Directive: Copy out the listing exactly.

Dataset extract:
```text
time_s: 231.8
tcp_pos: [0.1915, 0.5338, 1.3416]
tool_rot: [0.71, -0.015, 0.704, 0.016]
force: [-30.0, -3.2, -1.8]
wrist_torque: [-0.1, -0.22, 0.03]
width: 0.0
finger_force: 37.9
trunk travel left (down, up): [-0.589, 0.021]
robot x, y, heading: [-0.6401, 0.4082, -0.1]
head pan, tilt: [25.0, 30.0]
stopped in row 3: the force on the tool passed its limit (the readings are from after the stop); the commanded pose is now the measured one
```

Exercise response:
```text
time_s: 231.8
tcp_pos: [0.1915, 0.5338, 1.3416]
tool_rot: [0.71, -0.015, 0.704, 0.016]
force: [-30.0, -3.2, -1.8]
wrist_torque: [-0.1, -0.22, 0.03]
width: 0.0
finger_force: 37.9
trunk travel left (down, up): [-0.589, 0.021]
robot x, y, heading: [-0.6401, 0.4082, -0.1]
head pan, tilt: [25.0, 30.0]
stopped in row 3: the force on the tool passed its limit (the readings are from after the stop); the commanded pose is now the measured one
```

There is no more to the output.